--- start of Text block ---

Module: smallest_two_test — Nose test module for the :mod:smallest_two: module

Module for testing the smallest two module using the :mod:nose test module. Currently, it only includes test cases for two of the functions.

Code:

"""Module for testing the smallest two module using the :mod:nose test
module. Currently, it only includes test cases for two of the functions. 

"""

import nose
from smallest_two import *

def test1():
    (i0, i1) = smallest_two1([1,2,3,4])
    assert i0==0 and i1==1

def test2():
    (i0, i1) = smallest_two1([1,1,3,4])
    assert i0==0 and i1==1    
    
def test3():
    (i0, i1) = smallest_two1([4,2,1,3])
    assert i0==2 and i1==1
    
def test4():
    (i0,i1) = smallest_two1([2,4,3,1])
    assert i0==3 and i1==0


def test5():
    (i0, i1) = smallest_two4([1,2,3,4])
    assert i0==0 and i1==1

def test6():
    (i0, i1) = smallest_two4([1,1,3,4])
    assert i0==0 and i1==1    
    
def test7():
    (i0, i1) = smallest_two4([4,2,1,3])
    assert i0==2 and i1==1
    
def test8():
    (i0,i1) = smallest_two4([2,4,3,1])
    assert i0==3 and i1==0



if __name__ == "__main__":
    nose.runmodule()

Lecture 20

Module: sort — Sorting

Illustrates the different sort functions and computes their cost.

  1. Insertion sort (O(n^2))

--- end of Text block ---

* Written task
Take the text block and repeat only what runs from "import nose" through "i1) = smallest_two1([1,1,3,4])".

--- start of Raw data ---

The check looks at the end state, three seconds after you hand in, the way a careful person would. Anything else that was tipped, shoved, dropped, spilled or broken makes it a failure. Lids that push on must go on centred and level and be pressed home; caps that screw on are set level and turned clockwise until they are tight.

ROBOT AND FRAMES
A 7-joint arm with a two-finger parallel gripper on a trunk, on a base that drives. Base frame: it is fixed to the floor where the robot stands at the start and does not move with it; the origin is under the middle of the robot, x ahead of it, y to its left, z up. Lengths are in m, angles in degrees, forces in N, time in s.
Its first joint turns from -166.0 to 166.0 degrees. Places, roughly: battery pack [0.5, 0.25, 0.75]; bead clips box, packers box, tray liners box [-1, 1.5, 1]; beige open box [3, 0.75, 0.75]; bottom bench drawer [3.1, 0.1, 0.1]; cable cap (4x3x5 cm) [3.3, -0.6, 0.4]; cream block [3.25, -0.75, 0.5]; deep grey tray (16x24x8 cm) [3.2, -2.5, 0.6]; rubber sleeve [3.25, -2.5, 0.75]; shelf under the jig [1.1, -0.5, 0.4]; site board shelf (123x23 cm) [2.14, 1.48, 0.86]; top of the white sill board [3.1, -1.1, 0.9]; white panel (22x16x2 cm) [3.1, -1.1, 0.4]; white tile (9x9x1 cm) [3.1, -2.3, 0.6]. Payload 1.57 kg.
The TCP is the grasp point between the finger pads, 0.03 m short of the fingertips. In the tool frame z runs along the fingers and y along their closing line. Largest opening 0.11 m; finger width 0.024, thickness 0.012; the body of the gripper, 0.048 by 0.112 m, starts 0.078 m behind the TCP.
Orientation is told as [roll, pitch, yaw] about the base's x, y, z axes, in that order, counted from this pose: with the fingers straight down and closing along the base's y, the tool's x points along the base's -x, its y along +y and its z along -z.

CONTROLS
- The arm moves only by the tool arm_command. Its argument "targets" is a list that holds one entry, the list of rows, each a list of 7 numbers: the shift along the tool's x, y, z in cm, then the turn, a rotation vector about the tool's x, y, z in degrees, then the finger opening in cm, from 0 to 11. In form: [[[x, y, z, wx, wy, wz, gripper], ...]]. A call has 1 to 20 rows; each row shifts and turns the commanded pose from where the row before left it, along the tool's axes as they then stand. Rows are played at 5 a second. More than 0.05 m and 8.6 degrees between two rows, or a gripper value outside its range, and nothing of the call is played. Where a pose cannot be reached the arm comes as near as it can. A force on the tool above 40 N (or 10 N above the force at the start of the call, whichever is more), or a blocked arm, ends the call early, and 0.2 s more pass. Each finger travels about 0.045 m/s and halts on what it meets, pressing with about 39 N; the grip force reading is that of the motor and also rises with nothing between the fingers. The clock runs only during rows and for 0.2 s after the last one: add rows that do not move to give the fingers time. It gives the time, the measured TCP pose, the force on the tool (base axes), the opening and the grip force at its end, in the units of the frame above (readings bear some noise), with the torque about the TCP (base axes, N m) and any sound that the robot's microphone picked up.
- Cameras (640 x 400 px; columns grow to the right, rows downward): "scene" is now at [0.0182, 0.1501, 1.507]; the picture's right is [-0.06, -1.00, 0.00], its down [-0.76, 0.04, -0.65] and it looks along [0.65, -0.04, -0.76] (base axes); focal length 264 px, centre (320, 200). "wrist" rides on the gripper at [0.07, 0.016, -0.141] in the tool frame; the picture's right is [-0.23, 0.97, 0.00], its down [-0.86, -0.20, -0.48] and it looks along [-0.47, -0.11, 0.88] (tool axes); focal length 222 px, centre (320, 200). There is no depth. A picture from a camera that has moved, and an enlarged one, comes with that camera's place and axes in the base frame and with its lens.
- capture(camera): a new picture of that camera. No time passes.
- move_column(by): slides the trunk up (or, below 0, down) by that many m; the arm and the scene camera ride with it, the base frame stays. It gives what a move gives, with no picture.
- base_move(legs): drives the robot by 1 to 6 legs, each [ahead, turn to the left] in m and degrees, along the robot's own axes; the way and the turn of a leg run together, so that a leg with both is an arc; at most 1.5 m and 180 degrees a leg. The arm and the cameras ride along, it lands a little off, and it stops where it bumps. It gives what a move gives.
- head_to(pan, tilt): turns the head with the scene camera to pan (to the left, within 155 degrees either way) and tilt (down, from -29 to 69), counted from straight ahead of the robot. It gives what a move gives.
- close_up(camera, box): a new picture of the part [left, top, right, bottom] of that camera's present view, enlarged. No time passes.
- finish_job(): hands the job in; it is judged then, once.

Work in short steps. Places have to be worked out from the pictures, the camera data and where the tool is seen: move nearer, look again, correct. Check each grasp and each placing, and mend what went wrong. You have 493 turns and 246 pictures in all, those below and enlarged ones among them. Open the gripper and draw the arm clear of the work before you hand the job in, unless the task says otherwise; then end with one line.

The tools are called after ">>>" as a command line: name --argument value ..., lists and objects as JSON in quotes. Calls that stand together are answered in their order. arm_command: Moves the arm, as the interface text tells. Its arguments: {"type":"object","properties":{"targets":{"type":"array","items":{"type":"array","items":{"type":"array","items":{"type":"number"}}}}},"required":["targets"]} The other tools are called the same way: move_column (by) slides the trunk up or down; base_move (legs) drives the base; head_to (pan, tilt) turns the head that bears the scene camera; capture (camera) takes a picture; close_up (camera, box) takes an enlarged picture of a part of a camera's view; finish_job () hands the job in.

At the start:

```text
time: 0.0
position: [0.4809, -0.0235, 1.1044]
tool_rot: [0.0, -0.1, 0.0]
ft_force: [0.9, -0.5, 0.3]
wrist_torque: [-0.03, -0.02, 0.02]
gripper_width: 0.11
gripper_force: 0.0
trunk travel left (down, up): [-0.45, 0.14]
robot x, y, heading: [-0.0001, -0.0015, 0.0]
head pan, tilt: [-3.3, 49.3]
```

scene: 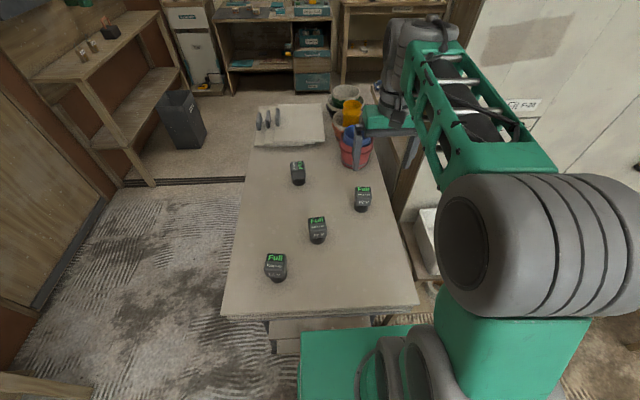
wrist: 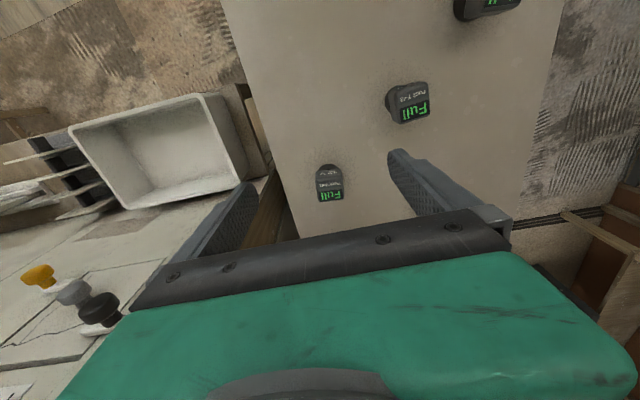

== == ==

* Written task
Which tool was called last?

--- end of Raw data ---

* Exercise result
import nose
from smallest_two import *

def test1():
    (i0, i1) = smallest_two1([1,2,3,4])
    assert i0==0 and i1==1

def test2():
    (i0, i1) = smallest_two1([1,1,3,4])